■ **Source data**
---

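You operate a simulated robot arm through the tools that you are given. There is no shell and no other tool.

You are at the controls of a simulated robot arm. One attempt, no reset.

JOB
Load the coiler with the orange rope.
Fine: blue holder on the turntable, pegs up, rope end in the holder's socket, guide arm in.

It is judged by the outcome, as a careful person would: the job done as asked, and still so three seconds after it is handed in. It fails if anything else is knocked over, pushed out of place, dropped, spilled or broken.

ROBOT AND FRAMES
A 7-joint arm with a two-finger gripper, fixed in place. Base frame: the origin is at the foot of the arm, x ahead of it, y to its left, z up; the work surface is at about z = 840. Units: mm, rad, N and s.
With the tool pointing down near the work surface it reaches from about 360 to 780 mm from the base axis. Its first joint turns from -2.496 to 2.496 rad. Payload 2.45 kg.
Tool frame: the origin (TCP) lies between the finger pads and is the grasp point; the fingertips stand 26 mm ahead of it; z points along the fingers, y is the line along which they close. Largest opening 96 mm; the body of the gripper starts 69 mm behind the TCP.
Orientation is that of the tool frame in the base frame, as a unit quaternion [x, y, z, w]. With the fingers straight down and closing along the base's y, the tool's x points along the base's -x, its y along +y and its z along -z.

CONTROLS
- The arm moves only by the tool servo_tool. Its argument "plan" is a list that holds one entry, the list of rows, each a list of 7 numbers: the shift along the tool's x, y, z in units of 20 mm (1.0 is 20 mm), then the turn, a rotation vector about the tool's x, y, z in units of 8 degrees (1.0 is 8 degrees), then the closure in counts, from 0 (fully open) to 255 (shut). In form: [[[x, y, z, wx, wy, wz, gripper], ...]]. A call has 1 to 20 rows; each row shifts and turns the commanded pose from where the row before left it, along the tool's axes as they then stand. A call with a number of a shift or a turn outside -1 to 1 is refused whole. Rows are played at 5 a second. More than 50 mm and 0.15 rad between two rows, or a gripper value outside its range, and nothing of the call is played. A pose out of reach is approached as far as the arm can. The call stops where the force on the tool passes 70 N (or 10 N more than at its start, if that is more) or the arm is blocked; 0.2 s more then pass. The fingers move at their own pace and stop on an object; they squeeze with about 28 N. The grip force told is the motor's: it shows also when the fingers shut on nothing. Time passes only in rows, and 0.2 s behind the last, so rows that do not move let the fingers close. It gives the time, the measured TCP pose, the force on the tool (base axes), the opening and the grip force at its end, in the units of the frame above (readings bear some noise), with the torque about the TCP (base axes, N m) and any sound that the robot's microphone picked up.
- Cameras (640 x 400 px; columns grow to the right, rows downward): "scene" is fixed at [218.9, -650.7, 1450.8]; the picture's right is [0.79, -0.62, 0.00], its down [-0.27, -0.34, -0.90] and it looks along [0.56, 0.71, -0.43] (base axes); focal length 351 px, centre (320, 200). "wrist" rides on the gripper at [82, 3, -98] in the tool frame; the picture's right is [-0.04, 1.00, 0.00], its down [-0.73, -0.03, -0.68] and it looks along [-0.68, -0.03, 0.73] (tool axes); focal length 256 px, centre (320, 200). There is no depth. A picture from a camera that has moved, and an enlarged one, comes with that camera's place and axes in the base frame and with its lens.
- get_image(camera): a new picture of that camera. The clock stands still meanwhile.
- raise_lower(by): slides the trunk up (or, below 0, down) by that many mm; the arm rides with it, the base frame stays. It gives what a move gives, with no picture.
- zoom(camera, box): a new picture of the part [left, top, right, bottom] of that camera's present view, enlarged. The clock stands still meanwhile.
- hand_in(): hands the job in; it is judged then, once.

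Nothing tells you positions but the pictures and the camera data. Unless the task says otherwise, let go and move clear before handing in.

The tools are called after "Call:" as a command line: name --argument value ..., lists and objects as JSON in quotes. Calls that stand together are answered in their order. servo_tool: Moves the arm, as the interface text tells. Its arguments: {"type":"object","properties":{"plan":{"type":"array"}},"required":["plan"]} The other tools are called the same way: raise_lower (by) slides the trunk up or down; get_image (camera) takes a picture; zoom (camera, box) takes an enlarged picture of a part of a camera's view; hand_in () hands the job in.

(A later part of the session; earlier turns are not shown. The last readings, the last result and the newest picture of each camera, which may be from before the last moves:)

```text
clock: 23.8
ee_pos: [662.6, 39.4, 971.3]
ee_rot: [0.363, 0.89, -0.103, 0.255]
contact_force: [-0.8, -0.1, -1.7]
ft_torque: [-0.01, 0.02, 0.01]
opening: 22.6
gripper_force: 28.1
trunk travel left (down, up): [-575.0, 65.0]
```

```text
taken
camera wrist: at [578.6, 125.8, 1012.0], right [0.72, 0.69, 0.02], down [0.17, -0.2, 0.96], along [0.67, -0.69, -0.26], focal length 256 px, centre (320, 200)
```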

---

■ **Extract**
Monsanto's odd royalty calculus
An odd royalty calculus
Business Standard, June 24 2010
*Monsanto's way of calculating royalty on its Bt cotton seeds raises serious questions about how tenable it is
New Delhi - For years now, at least since India passed amendments to the Patent Act to allow product patents in 2005, patents on drugs have coloured and overwhelmed the debate on health issues in the country. Now, the issue of patents on seeds and agriculture inputs promises to become the hot new topic. An indication is the response to a news report "Battle royal over Bt cotton royalty" (May 28, Business Standard) that revealed for the first time the full extent of royalties or trait fees collected by Monsanto and its Indian licencees on their genetically modified (GM) Bt cotton seeds. Agriculture scientists, farmers, lawyers and, of course, activists have written in to say they were taken aback by the huge royalties (Rs 1,580 crore between 2002 and 2008) that have been paid on this controversial genetically modified seed. Some of them have pointed out that the American biotech giant did not have a registered patent on the product, only a process patent that was granted in 2008.
Is that the core issue here? I think not. Going by what happened in Argentina over the past decades, the lack of patent is irrelevant to the debate since Monsanto has its own way of collecting the royalty on its products ”” with some help from the government in question. Here's how it was done. In 1996 when the government of Argentina approved the commercial planting of Monsanto's GM Roundup Ready (RR) soybeans, the country did not recognise the seed giant’s patent since Argentina’s Seed Law permitted farmers to save seeds for their own use but not to sell them. However, as in most of the developing world farmers would save, multiply and sell the seeds to fellow farmers in an age old practice. But three years later as the area under RR soybeans grows substantially, it enforces a system of “extended royalties” under which farmers are required to pay a two-dollar tax on every 50-kg bag of seeds that they use even though it is saved from their harvests for their own use.

---

■ **What you need to do**
Please write the extract out a second time.

■ **Output for this exercise**
Monsanto's odd royalty calculus
An odd royalty calculus
Business Standard, June 24 2010
*Monsanto's way of calculating royalty on its Bt cotton seeds raises serious questions about how tenable it is
New Delhi - For years now, at least since India passed amendments to the Patent Act to allow product patents in 2005, patents on drugs have coloured and overwhelmed the debate on health issues in the country. Now, the issue of patents on seeds and agriculture inputs promises to become the hot new topic. An indication is the response to a news report "Battle royal over Bt cotton royalty" (May 28, Business Standard) that revealed for the first time the full extent of royalties or trait fees collected by Monsanto and its Indian licencees on their genetically modified (GM) Bt cotton seeds. Agriculture scientists, farmers, lawyers and, of course, activists have written in to say they were taken aback by the huge royalties (Rs 1,580 crore between 2002 and 2008) that have been paid on this controversial genetically modified seed. Some of them have pointed out that the American biotech giant did not have a registered patent on the product, only a process patent that was granted in 2008.
Is that the core issue here? I think not. Going by what happened in Argentina over the past decades, the lack of patent is irrelevant to the debate since Monsanto has its own way of collecting the royalty on its products ”” with some help from the government in question. Here's how it was done. In 1996 when the government of Argentina approved the commercial planting of Monsanto's GM Roundup Ready (RR) soybeans, the country did not recognise the seed giant’s patent since Argentina’s Seed Law permitted farmers to save seeds for their own use but not to sell them. However, as in most of the developing world farmers would save, multiply and sell the seeds to fellow farmers in an age old practice. But three years later as the area under RR soybeans grows substantially, it enforces a system of “extended royalties” under which farmers are required to pay a two-dollar tax on every 50-kg bag of seeds that they use even though it is saved from their harvests for their own use.